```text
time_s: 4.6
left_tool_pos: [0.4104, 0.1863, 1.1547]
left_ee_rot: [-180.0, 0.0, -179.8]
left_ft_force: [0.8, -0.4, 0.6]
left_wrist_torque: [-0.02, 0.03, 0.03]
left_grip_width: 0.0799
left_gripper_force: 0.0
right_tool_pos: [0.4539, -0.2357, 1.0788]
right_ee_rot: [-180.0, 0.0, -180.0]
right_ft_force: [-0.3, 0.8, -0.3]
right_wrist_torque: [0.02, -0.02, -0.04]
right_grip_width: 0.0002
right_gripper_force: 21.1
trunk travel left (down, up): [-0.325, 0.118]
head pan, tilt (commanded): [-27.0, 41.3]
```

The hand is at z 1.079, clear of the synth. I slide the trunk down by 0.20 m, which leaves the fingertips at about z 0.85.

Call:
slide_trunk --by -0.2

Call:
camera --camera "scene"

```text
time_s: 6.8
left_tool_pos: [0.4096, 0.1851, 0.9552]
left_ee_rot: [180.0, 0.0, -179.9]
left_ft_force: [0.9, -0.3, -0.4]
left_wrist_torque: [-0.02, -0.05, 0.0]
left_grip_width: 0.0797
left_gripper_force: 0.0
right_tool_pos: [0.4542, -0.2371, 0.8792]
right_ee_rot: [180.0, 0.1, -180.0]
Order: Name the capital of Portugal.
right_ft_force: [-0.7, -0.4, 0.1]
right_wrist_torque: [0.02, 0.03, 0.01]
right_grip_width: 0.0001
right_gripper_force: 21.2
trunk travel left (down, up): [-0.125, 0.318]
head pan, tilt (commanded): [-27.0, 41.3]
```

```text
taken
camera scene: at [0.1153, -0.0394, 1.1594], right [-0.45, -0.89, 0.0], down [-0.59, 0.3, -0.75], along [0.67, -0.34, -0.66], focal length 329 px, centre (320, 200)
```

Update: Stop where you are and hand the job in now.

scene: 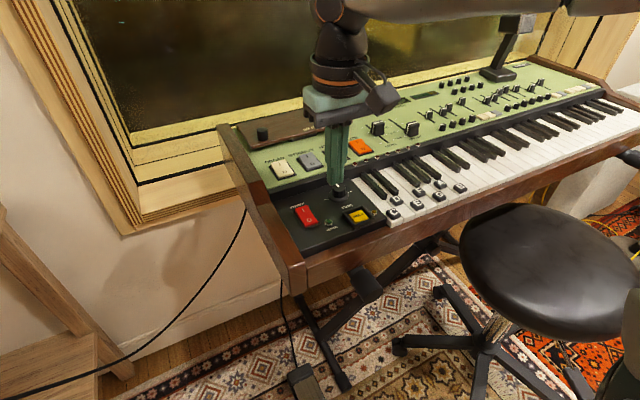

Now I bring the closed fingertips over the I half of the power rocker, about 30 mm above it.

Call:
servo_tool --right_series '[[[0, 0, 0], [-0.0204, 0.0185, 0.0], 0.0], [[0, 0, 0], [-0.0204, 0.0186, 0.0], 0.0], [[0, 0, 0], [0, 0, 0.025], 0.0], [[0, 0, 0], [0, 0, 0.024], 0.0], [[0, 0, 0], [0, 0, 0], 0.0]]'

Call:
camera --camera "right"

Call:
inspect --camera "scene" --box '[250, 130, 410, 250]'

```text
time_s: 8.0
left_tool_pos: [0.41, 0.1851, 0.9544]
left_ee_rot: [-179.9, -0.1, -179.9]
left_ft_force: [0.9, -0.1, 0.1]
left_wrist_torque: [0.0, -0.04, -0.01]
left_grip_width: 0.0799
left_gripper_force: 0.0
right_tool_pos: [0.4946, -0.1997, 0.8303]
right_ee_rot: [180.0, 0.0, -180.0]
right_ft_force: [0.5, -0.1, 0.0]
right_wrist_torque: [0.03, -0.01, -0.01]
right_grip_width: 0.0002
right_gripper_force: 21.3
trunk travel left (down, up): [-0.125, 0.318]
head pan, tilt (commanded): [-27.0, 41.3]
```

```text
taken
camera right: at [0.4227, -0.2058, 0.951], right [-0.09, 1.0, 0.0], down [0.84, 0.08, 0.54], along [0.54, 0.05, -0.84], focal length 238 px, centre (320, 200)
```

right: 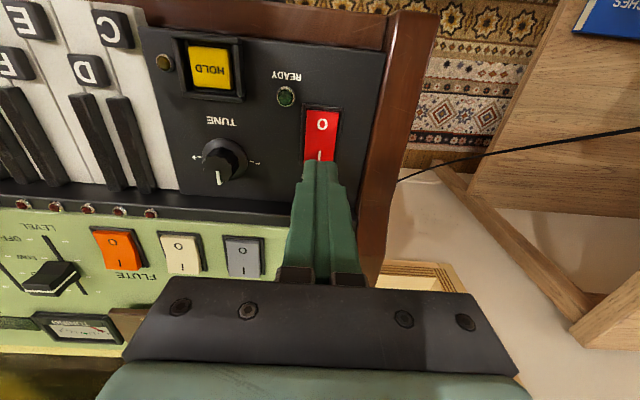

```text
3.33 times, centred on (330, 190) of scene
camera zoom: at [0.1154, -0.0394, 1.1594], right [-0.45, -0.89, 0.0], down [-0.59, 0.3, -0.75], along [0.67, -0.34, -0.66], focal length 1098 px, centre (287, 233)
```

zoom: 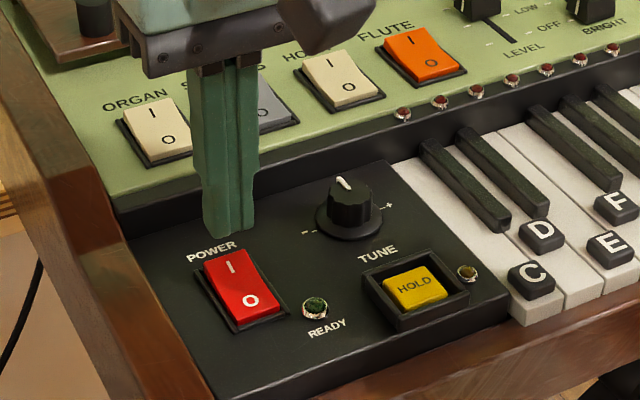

- - - -

- TASK PROMPT
Transcribe the preceding listing in its entirety and with exact wording, leaving out pictures.

- EXERCISE ANSWER
```text
time_s: 4.6
left_tool_pos: [0.4104, 0.1863, 1.1547]
left_ee_rot: [-180.0, 0.0, -179.8]
left_ft_force: [0.8, -0.4, 0.6]
left_wrist_torque: [-0.02, 0.03, 0.03]
left_grip_width: 0.0799
left_gripper_force: 0.0
right_tool_pos: [0.4539, -0.2357, 1.0788]
right_ee_rot: [-180.0, 0.0, -180.0]
right_ft_force: [-0.3, 0.8, -0.3]
right_wrist_torque: [0.02, -0.02, -0.04]
right_grip_width: 0.0002
right_gripper_force: 21.1
trunk travel left (down, up): [-0.325, 0.118]
head pan, tilt (commanded): [-27.0, 41.3]
```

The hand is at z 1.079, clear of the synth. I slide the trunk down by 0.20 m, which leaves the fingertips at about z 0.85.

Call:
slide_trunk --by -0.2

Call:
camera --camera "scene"

```text
time_s: 6.8
left_tool_pos: [0.4096, 0.1851, 0.9552]
left_ee_rot: [180.0, 0.0, -179.9]
left_ft_force: [0.9, -0.3, -0.4]
left_wrist_torque: [-0.02, -0.05, 0.0]
left_grip_width: 0.0797
left_gripper_force: 0.0
right_tool_pos: [0.4542, -0.2371, 0.8792]
right_ee_rot: [180.0, 0.1, -180.0]
Order: Name the capital of Portugal.
right_ft_force: [-0.7, -0.4, 0.1]
right_wrist_torque: [0.02, 0.03, 0.01]
right_grip_width: 0.0001
right_gripper_force: 21.2
trunk travel left (down, up): [-0.125, 0.318]
head pan, tilt (commanded): [-27.0, 41.3]
```

```text
taken
camera scene: at [0.1153, -0.0394, 1.1594], right [-0.45, -0.89, 0.0], down [-0.59, 0.3, -0.75], along [0.67, -0.34, -0.66], focal length 329 px, centre (320, 200)
```

Update: Stop where you are and hand the job in now.

scene: 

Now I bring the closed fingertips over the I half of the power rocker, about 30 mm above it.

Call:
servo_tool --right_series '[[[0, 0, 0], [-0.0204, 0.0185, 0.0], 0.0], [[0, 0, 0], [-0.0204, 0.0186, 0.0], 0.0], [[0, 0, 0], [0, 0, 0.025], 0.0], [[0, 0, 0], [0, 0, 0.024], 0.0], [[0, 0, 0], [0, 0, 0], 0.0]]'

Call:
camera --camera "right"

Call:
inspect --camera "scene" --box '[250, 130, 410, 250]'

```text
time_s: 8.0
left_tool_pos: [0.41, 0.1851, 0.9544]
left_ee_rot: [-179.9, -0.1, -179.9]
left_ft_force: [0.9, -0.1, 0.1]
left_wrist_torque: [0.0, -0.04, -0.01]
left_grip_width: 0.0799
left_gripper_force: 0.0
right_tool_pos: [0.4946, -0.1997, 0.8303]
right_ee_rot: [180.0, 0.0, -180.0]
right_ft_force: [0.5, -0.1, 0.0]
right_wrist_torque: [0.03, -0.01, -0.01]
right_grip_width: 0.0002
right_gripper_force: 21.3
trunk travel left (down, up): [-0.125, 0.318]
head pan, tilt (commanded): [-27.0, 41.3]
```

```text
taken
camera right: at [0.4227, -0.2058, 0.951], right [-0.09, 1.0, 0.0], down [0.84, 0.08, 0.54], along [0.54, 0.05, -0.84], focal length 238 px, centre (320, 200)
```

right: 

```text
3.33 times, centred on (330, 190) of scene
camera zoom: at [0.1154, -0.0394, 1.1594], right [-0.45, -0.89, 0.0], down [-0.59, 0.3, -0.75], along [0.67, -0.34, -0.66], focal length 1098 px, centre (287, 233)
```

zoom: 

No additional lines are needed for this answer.